Exhibit: Civil Rights as Agents of Change
Location: Luhrs Gallery & Luhrs Reading Room, 4th Floor Hayden Library; First Floor, Interdisciplinary B, School of Transborder Studies
Available: Through March 1, 2013
Description: Americans have debated the scope and meaning of civil rights since 1789, when James Madison submitted to Congress the legislation that eventually formed the Bill of Rights. While the Bill of Rights asserted fundamental protections from discrimination or repression, precise definitions regarding the scope of those protections have been elusive. Our perceptions of civil rights have changed over time through a variety of judicial tests and decisions, often in response to political actions or events.
This exhibit seeks to begin remembrances of one of the most creative and divisive periods in American political and legal history, starting with the Civil Rights Act of 1964, leading to the war, labor, and civil rights protests of the later 1960’s; the American Indian Movement of the 1970’s, and the American Indian Religious Freedom Act in 1978. While these monumental legislative efforts established principles of freedom, citizens continued to define, defend and exercise those freedoms through activism, political action, legislation and litigation. These defenders of freedom often made substantial personal sacrifices and sometimes risked arrest, injury or financial ruin.

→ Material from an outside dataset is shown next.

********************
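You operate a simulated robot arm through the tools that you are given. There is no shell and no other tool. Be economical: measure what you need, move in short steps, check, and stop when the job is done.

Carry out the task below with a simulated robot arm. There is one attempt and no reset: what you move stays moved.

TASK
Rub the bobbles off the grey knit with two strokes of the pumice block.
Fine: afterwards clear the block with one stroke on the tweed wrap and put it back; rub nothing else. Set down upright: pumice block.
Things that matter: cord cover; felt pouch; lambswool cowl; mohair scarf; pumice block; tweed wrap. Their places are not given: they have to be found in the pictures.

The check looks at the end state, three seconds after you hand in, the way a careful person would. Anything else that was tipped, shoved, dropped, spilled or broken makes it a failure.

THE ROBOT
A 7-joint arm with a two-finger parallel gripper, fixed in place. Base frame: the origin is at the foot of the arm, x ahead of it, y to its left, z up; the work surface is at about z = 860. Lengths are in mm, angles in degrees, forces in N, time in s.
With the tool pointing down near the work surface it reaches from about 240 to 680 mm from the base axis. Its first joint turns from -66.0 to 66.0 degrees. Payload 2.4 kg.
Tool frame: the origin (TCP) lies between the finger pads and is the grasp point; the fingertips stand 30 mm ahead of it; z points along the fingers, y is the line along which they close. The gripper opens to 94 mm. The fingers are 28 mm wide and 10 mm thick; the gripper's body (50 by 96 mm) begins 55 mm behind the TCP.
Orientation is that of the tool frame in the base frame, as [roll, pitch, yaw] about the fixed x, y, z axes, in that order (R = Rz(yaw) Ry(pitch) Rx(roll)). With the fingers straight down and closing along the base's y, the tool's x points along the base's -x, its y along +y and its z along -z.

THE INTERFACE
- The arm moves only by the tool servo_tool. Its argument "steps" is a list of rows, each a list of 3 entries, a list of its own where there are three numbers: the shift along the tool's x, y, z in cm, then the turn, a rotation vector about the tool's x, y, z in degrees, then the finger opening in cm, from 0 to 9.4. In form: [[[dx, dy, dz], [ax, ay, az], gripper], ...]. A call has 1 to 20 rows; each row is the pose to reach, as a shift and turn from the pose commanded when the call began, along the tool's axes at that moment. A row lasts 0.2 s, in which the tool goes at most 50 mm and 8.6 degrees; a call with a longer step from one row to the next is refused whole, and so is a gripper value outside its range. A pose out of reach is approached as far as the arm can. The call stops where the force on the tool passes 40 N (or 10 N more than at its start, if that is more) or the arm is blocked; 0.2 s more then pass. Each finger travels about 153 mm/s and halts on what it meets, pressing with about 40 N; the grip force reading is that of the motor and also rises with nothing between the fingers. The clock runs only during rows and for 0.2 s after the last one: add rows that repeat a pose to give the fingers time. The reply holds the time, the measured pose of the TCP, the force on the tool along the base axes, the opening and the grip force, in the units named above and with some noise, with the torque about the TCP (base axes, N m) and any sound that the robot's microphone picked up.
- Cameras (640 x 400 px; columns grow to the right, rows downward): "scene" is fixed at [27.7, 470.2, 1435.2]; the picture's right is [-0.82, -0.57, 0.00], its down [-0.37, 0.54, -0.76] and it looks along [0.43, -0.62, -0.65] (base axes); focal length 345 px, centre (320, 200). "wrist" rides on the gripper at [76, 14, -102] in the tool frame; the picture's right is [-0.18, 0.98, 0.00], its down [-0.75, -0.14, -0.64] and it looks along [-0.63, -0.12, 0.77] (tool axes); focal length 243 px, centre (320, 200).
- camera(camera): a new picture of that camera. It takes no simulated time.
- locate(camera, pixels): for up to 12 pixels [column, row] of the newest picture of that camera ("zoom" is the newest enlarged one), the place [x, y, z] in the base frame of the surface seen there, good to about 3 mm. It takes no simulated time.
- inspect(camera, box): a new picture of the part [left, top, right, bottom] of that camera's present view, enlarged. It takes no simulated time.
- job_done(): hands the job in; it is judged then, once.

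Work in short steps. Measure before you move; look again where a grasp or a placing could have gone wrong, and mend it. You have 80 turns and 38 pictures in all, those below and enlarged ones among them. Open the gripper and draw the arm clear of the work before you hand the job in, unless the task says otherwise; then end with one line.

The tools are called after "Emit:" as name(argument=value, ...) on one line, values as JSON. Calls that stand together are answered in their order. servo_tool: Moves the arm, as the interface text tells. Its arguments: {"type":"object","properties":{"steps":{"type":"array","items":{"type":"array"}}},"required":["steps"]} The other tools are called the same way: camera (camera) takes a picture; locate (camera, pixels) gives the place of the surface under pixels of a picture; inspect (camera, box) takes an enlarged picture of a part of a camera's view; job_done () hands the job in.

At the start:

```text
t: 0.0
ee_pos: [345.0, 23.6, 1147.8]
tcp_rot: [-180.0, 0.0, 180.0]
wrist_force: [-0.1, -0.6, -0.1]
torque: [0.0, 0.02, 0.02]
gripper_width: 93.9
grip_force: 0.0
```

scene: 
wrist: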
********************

Several events and activities presented here through archival texts, photographs, publications and research illustrate the challenges of reaching a common social and legal understanding of civil rights. Several events from the 1970’s and the present day reveal similarities and differences in how we have perceived and exercised rights of free speech, freedom of assembly, and freedom of religion. Archival materials selected from the Chicano/a Research Collection, the University Archives, the Labriola National American Indian Data Center, the Child Drama Collection and Special Collections offer a glimpse of the drama and complexity surrounding civil rights in America. Materials loaned to us by the American Civil Liberties Union of Arizona place specific events in the context of their work over the last fifty years. We hope our materials can serve as suggestions for further research and discussion that will help us honor and remember all those who have worked to defend our most basic rights.